** START **

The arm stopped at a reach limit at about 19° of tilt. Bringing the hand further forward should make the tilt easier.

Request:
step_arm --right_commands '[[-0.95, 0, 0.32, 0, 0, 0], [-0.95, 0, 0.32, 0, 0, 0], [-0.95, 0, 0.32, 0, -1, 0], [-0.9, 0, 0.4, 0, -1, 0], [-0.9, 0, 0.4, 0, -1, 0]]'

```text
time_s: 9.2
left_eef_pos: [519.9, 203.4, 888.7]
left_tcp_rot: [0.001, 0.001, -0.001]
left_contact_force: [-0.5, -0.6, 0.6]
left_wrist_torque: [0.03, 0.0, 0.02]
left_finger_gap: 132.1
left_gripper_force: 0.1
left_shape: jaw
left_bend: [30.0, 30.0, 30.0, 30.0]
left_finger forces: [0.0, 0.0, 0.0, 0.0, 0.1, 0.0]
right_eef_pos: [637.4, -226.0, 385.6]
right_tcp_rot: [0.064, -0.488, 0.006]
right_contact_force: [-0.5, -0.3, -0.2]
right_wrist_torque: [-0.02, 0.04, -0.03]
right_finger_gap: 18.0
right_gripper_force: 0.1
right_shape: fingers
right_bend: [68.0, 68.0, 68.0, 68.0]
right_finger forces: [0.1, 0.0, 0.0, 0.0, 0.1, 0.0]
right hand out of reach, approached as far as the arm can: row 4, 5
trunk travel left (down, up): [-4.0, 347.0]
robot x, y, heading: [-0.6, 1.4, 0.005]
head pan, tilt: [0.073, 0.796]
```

** END **
** START **

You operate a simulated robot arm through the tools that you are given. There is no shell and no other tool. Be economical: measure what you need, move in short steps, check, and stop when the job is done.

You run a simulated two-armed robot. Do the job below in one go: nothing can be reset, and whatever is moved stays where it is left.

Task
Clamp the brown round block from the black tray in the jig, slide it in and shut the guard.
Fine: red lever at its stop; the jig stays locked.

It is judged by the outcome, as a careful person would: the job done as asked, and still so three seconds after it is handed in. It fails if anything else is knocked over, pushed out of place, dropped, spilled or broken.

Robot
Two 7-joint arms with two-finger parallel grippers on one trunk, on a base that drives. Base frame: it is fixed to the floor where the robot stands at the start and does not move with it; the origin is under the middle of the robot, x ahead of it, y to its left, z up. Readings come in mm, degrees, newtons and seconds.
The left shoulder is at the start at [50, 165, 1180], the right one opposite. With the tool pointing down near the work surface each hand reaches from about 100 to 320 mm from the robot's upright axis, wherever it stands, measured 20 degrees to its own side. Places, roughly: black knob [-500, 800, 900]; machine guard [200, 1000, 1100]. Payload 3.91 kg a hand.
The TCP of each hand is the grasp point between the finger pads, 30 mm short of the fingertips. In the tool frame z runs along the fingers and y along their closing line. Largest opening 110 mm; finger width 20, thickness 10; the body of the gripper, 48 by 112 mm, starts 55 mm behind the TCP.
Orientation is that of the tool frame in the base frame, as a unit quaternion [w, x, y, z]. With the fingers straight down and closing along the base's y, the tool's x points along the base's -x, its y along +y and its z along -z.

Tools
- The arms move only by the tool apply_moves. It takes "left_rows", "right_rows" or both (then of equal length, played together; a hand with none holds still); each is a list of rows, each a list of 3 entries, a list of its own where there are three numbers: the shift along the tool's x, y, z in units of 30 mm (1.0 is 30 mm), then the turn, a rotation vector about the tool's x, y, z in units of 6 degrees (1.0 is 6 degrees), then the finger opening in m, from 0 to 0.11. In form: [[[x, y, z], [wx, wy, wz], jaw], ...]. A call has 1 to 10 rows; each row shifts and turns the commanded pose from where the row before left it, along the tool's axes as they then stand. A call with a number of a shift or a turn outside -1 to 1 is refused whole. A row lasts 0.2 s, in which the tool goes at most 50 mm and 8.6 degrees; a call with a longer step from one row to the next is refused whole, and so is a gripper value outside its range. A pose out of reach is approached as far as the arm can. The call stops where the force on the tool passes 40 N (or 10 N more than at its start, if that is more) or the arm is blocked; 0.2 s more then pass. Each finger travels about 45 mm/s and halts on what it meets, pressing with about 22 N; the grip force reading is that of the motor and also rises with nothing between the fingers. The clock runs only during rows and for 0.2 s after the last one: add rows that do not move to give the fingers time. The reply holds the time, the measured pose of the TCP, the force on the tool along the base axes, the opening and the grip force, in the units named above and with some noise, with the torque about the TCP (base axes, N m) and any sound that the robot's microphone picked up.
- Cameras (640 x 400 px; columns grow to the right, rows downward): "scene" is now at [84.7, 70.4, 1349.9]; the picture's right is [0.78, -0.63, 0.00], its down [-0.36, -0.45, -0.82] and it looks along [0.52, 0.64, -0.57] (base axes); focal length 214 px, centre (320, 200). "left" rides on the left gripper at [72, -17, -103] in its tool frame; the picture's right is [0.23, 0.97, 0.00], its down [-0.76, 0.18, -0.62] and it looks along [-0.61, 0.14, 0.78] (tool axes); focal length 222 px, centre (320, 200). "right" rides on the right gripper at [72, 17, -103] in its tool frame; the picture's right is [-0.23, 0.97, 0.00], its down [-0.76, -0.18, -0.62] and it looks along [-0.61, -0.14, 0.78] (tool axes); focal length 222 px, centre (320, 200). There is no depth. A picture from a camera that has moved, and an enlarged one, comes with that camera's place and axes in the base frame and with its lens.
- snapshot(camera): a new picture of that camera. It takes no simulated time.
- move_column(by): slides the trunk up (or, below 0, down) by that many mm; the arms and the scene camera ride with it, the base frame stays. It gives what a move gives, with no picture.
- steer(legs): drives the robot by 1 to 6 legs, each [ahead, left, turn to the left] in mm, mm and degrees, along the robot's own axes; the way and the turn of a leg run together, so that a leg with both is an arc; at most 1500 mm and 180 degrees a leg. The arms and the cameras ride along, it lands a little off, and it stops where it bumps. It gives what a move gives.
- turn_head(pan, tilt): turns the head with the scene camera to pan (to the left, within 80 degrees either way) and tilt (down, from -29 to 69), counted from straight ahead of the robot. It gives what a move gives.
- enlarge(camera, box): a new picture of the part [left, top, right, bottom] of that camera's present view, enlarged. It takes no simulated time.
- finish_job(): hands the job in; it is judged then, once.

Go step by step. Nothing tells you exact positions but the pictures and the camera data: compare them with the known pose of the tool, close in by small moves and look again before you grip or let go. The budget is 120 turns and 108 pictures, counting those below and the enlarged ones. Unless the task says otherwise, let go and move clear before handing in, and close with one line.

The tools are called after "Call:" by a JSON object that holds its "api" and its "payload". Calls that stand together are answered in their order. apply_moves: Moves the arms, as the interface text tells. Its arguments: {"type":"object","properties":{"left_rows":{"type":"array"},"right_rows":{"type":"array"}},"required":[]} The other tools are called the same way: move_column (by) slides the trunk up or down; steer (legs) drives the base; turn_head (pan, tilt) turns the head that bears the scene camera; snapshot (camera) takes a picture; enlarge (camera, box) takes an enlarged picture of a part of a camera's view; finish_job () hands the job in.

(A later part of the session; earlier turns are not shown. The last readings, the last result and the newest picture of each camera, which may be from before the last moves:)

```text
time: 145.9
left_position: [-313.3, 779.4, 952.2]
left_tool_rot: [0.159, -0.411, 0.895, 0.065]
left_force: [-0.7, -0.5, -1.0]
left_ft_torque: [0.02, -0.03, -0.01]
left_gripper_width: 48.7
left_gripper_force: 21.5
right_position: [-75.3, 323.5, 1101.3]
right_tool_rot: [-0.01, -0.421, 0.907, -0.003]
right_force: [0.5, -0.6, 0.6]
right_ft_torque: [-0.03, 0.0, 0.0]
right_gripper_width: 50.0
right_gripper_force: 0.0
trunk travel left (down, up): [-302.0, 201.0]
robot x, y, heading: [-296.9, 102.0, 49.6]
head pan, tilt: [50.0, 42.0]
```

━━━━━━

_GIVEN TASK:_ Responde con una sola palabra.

** END **

_GIVEN TASK:_ Find "stays". Copy every line it occurs in.

_OUTPUT BELOW:_
You run a simulated two-armed robot. Do the job below in one go: nothing can be reset, and whatever is moved stays where it is left.
Fine: red lever at its stop; the jig stays locked.
- move_column(by): slides the trunk up (or, below 0, down) by that many mm; the arms and the scene camera ride with it, the base frame stays. It gives what a move gives, with no picture.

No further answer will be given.